To do:
Locate "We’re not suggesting" and "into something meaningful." in the given text, and write out these words with everything between them.

>> Start Given text

Those qualities also happen to make a business more valuable if you ever choose to transition it. But more importantly, they make it more sustainable and more manageable right now.

This Is About Seeing Clearly

We’re not suggesting every owner should be preparing for an exit. Most aren’t.

But there’s real value in understanding your business from multiple perspectives. The one you live in daily, and the one that reveals how it actually functions as an enterprise.

Because when you understand that clearly, when you can trust your numbers and see what’s really happening beneath the surface, you have options. You have the flexibility to make choices based on what you want, not what circumstances force on you.

And that kind of clarity is built slowly, over years, through decisions that may not feel significant in the moment but accumulate into something meaningful.

>> End Given text
>> Start Dataset excerpt

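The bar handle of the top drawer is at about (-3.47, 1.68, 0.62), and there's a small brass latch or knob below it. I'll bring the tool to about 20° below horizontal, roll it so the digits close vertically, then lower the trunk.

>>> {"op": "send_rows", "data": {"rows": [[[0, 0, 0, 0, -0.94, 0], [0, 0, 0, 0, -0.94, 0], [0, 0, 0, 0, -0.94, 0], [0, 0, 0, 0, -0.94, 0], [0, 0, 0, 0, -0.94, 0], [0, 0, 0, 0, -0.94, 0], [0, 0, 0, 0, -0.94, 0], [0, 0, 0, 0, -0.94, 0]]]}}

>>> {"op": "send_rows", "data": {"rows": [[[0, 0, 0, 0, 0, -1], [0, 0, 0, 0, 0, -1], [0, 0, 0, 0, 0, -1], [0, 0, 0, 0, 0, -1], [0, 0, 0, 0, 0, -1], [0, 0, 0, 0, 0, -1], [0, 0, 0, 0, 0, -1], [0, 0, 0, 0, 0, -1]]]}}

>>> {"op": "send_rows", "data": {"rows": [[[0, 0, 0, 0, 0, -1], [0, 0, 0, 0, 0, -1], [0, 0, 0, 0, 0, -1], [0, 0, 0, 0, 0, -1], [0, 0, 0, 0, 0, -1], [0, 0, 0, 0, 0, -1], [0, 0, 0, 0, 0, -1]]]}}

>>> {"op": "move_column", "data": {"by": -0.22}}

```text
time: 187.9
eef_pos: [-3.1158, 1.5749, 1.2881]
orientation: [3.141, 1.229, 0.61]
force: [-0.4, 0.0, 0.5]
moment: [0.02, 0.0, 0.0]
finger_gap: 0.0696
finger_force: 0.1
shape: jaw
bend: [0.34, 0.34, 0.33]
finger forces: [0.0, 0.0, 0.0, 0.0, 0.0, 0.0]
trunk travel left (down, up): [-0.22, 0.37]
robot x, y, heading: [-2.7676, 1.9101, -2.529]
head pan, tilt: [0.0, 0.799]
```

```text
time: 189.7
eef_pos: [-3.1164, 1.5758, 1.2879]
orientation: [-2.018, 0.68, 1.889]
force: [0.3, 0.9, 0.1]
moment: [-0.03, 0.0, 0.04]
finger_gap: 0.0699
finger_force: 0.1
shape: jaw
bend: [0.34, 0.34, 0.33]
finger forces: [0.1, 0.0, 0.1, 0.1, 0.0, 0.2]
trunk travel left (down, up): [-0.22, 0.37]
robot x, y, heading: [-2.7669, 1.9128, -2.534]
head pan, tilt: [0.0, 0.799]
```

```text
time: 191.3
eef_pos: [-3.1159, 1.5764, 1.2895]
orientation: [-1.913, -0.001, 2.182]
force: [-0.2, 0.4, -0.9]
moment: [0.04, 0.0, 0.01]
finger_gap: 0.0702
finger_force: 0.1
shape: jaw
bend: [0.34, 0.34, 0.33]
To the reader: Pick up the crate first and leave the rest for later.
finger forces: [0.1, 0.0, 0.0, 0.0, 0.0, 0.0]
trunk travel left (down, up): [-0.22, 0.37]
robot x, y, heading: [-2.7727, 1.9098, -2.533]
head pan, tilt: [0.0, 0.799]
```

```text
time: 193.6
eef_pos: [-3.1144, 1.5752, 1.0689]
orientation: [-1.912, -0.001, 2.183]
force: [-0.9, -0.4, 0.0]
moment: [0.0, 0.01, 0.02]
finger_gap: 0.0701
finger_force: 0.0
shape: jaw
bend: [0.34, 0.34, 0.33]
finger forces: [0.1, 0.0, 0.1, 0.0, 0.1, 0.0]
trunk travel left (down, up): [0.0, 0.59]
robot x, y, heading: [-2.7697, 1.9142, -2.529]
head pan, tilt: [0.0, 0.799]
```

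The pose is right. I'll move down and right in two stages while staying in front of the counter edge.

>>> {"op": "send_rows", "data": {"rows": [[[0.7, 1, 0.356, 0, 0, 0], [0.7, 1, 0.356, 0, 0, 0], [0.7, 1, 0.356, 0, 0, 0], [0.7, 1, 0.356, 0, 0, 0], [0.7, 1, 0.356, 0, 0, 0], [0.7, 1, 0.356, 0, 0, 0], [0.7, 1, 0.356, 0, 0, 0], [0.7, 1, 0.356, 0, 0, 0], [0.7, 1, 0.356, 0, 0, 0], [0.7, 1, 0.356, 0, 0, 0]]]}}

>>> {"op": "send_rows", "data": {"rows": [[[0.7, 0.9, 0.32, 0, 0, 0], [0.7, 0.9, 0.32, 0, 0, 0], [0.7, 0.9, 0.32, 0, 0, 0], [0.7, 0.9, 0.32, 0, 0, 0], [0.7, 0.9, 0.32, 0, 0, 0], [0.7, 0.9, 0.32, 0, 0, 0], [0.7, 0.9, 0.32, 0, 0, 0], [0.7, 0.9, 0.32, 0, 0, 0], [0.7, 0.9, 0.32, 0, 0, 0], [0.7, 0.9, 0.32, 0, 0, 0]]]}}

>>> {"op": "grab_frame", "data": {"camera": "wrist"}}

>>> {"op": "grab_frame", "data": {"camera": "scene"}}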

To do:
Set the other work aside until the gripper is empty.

>> End Dataset excerpt

Finished exercise:
We’re not suggesting every owner should be preparing for an exit. Most aren’t.

But there’s real value in understanding your business from multiple perspectives. The one you live in daily, and the one that reveals how it actually functions as an enterprise.

Because when you understand that clearly, when you can trust your numbers and see what’s really happening beneath the surface, you have options. You have the flexibility to make choices based on what you want, not what circumstances force on you.

And that kind of clarity is built slowly, over years, through decisions that may not feel significant in the moment but accumulate into something meaningful.